As with any path of yoga, it’s life-long. Be gentle, go slow, and have faith. Thank you for sharing this journey with me.

If you’re curious about how you might align more fully with nature’s rhythms these are my own favorite resources. Find out more with Banyan Botanicals, Dr. Claudia Welch, and Dr. Robert Svoboda.

Hug the Midline

I’m inspired by a Badass Yogi, Chris Chavez, who taught a yoga class at Wanderlust in 2015. His theme was “Hug the midline.” It got me thinking about the necessity of returning Home, of coming back to our Center, of being and living from our own physical and spiritual space in a rooted, grounded way.

Chris Chavez encouraged his students, “You can be centered even in a room full of people.”

Here in America, we live in a culture that pulls us out of ourselves. We are bombarded by distraction (phone, computer, internet, television, food) and we are speeding up, going a million miles an hour.

What happens when we draw our attention and energy in, to the midline, to our heart, to our center?

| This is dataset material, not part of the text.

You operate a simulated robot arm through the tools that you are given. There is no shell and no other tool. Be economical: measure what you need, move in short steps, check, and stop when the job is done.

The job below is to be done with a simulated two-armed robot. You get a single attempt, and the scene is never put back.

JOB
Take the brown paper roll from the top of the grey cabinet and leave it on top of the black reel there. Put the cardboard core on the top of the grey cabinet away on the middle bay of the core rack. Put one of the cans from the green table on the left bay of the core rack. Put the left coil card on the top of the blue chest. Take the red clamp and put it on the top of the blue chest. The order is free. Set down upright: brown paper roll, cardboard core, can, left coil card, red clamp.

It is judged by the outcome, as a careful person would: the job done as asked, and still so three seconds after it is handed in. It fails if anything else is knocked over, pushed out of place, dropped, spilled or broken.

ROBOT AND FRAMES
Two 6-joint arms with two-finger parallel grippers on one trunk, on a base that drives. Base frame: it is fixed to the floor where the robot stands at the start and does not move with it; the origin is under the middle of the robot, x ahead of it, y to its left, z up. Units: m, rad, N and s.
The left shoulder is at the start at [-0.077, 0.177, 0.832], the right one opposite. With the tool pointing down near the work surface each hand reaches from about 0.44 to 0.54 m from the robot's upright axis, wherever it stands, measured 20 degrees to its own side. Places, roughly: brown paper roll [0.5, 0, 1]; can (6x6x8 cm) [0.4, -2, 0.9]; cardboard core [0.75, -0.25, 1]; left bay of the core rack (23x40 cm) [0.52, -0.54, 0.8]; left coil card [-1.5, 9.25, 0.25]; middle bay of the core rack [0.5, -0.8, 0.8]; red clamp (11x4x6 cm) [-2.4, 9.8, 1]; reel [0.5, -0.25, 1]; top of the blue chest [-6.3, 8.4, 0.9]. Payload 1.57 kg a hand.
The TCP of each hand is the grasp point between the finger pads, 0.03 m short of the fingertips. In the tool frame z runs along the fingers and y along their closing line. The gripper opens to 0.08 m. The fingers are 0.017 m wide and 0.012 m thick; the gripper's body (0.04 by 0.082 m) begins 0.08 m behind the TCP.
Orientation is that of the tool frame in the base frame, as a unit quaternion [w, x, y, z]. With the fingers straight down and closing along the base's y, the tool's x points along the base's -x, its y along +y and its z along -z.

When I was an eight year old and did kid’s yoga classes, I had a teacher who would refer to our midline as “A golden thread of light running from the sun down into the crown of our head to the tip of our tailbones and then down into the center/core of the earth.” She asked us to let our bodies “dangle” from this golden thread and to “sense our breath.” Wow! Pretty damn cool if you ask me!

Where is center? Where is your center? Do we understand where our center is?

When I say, “Hug the midline” in my yoga classes, my intention is to encourage my students to draw in, engage their muscles to stabilize their joints and to activate awareness in the Golgi tendon organ reflex (proprioceptor) of each muscle. What I see in my students’ bodies when I give this physical cue is alertness and vitality from within—everything in their body “wakes up” and they become more conscious of where their fingers and toes and tops of their heads are in space. It’s so inspiring. (Talk about the power of words!)

In my observation of bodies over many, many years of teaching (and taking) dance and yoga classes, what I see over and over again is that there has to be an awareness of the whole body in order to access center. When one part of my body is “sleeping” or inactive/flaccid, it’s much more difficult for awareness/energy/prana to move and flow properly. It’s like meditating shlumped over—this not only doesn’t feel good to the spine, it literally impinges the flow of energy. Same goes for the body doing anything, really.

How to “Hug the midline” on your yoga mat: Hug doesn’t mean squeeze. Hug is a gentle pressure inward. Hug means to embrace with loving affection. Think about it this way, in each pose, there’s an opportunity to engage muscle energy (work your muscles/effort)—with an inhale think “inner body bright” and on your exhale, maintain this quality of engaged fullness by hugging the midline. Then you remain stable, rooted, and grounded as you transition to the next pose.


The same applies for life off your yoga mat.

How to “Hug the midline” in your life: Remember, “hug” doesn’t mean strangle. Hugs are for wrapping up our loved ones (and ourselves) and often whispering “I love you” in their ear. Hug your midline means returning to your center, going back to basics, practicing as if your life depends on it and finding a firm foundation to build your house, body, life upon. This means daily habits that support life not diminish it. “Check yourself before you wreck yourself, fool.” Okay, okay, but really, when you get out of bed in the morning what’s your ritual? How do you return to yourself, your midline, your fundamentals of having a body?

Hug in, breath, place attention on your physical body, and relax your whole body. This is the first step in coming home.